Paul
Goble
Staunton, May 26 – The Turkic-language
countries which emerged on the demise of the Soviet Union have discovered that alphabets
based on Latin script can be as divisive as those based on Cyrillic. As a
result, their shift from the Soviet-imposed Cyrillic scripts to Latin-based
scripts they have chosen for themselves has been difficult.
Turkey wanted the newly independent Turkic
countries to adopt its Latin-script alphabet, hoping thereby to unite them.
Many initially moved in that direction, but then for various reasons, including
phonetic differences among them, they backed off. Now, Uzbekistan, announcing what
it calls the last alphabet reform, has moved back to one like in Turkey.

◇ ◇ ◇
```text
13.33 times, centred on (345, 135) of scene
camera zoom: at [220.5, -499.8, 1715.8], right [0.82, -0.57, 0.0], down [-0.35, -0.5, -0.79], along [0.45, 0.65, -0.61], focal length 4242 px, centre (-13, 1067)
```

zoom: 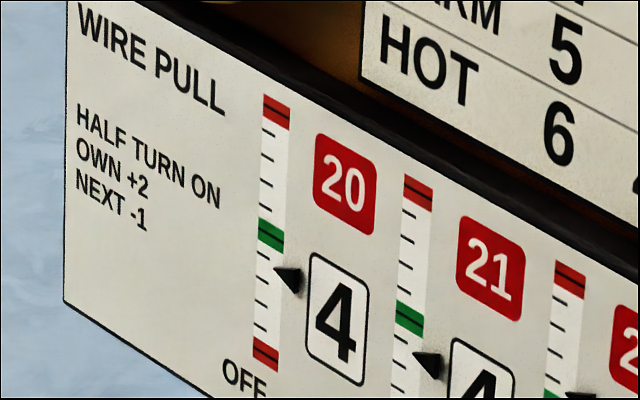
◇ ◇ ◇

This week, Uzbek linguists at Tashkent
State University published the final version of a renewed Uzbek alphabet, one
that in most respects returns to the 1993 version that was closed to the Turkish,
thus doing away with the reforms that were introduced in 1995 (currenttime.tv/a/uzbekistan-alvafit-aphabet-letters-linguistics/29955997.html).
If this new version is introduced,
it will bring the way in which Uzbek is written close not only to Turkish but
also to Karakalpak, Kazakh and Azerbaijani, thus making it easier for speakers
of one of these languages to interact with speakers of others and make use of
publications from them and encouraging them to think of themselves as a community.
At the same time, yet another
alphabet change in Uzbekistan will complicate things for people there. Often
when there is an alphabet reform, those used to the old alphabet will stop
reading publications in the new, something that affects not only the news media
but society more generally.
Indeed, such changes can cut one
generation off from another, with members of each having their preferred alphabet.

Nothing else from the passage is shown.